Muslime lassen Staatskirchenrecht alt aussehen

Eine deutsche Fahne weht neben dem Minarett einer Moschee am Rande von Schwäbisch Hall
Eine deutsche Fahne weht neben dem Minarett einer Moschee am Rande von Schwäbisch Hall © dpa / picture alliance / Frank Rumpenhorst
Hans Markus Heimann im Gespräch mit Sigrid Brinkmann · 06.08.2016
Sich zu einer multireligiösen und zunehmend areligiösen Gesellschaft zu entwickeln, hält Staatsrechtler Hans Markus Heimann für eine Herausforderung. Verfassungsrechtlich sei Deutschland ihr aber durchaus gewachsen.
Das Grundgesetz habe den deutschen Staat religionsneutral angelegt und gewähre Religionsfreiheit. Auch wenn den Angehörigen aller Religionen gleichermaßen Freiheit und Gleichheit garantiert sei, wären beschränkende Eingriffe erlaubt – wie in anderen Grundrechtsfragen auch.
Wo nämlich Grundrechte kollidierten und entsprechend ausgeglichen werden müssten, könnte die freiheitlich-demokratische Rechtsordnung Religion und Weltanschauung relativieren. So müsse die Praxis religiöser Beschneidung am Rechtsgut der körperlichen Unversehrtheit eines Kindes gemessen werden. Dagegen sehe er keines, das mit Bekleidungsvorschriften abgewogen werden sollte. Aus diesem Grund dürfte hierzulande ein "Burka-Verbot" verfassungsrechtlich nicht bestehen.

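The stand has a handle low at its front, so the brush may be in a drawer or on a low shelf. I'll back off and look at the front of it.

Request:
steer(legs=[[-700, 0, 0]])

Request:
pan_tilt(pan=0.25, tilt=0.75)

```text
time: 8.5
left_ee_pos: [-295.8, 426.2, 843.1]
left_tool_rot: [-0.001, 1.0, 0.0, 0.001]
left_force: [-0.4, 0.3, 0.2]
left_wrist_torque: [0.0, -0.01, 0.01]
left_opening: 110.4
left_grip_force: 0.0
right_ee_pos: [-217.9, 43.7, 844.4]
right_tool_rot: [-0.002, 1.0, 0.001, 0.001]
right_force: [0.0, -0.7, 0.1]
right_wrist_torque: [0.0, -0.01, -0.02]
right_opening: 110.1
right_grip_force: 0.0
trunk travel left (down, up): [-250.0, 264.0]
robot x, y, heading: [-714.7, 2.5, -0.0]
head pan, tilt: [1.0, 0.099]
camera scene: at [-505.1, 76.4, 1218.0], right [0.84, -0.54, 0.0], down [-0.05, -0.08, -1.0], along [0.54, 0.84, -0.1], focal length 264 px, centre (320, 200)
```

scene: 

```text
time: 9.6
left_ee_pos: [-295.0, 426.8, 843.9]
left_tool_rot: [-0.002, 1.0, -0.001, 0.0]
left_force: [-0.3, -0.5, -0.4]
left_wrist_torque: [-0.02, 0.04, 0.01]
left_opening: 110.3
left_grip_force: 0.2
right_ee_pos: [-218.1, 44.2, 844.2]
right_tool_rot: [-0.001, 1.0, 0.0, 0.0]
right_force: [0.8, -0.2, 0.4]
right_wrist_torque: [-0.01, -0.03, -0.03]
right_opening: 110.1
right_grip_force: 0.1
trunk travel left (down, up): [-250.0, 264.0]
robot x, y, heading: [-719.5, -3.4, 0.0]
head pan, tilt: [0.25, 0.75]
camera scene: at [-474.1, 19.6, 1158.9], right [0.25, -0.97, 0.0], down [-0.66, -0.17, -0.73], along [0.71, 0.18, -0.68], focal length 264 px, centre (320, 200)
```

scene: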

Weltanschauung verpflichtet nicht zu Verfassungstreue

Einerseits habe der Einzelne zu akzeptieren, dass staatliches Handeln nicht den Normen einer Religion unterworfen werden könne. Andererseits sei es erlaubt, wenn auch problematisch, ein religiöses Weltbild zu haben, das den Prinzipien des Grundgesetzes widerspreche, solange dadurch nicht Straftaten gerechtfertigt würden oder der betreffende Gläubige nicht als Beamter zu umfassender Verfassungstreue verpflichtet sei.
Natürlich, so gibt der Professor für Öffentliches Recht an der Hochschule des Bundes für öffentliche Verwaltung in Brühl zu Bedenken, dürfe der Anteil derer, die aktiv oder passiv die Verfassung ablehnen, nicht so groß sein, dass die Existenz des multireligiösen Staates gefährdet werde.
Um Muslime in die deutsche Gesellschaft zu integrieren und ihre religiösen Rechte zu respektieren, reiche das Verfassungsrecht aus. Ja, er sei optimistisch, dass sich mit ihm immer wieder neue Einzelfragen beantworten ließen, da es flexibel und anpassungsfähig genug sei, wenn auch der Weg durch politische und gerichtliche Instanzen sich als langwierig zeige.
Cover von Hans Markus Heimann "Deutschland als multireligiöser Staat. Eine Herausforderung"
Cover von Hans Markus Heimann "Deutschland als multireligiöser Staat. Eine Herausforderung"© C. Bertelsmann

Körperschaftsstatus für Religionen ist aus der Zeit gefallen

Des traditionellen Staatskirchenrechts – oder eines Religionsverfassungsrechtes – bedürfe es dazu allerdings nicht. Staatliche Verträge mit Religionsgemeinschaften wie auch der Körperschaftsstatus seien aus der Zeit gefallen, auch wenn sie noch nicht zur Gänze anachronistisch wirkten.
Schließlich würden sich die Interessen von Staat und Kirchen in Zeiten, in denen sie den Charakter von Volkskirchen verlören, nicht länger überschneiden, sondern voneinander entfernen.
Privilegien, so sie noch gerechtfertigt wären, könnten genauso gut an privatrechtliche Rechtsformen gebunden werden. Beispielsweise wünschte er sich, der Staat würde nicht länger finanzielle Subventionen an Religionsgemeinschaften und kirchliche Träger der freien Wohlfahrtspflege zahlen.
Für muslimische Verbände wie für alle neugegründeten Religionsgemeinschaft sei es überlegenswert, an Schulen ihren Religionsunterricht anzubieten, weil dann die zuständigen Behörden verpflichtet seien, Lehrinhalte daraufhin zu prüfen, ob sie verfassungsrechtlich konform gestaltet seien.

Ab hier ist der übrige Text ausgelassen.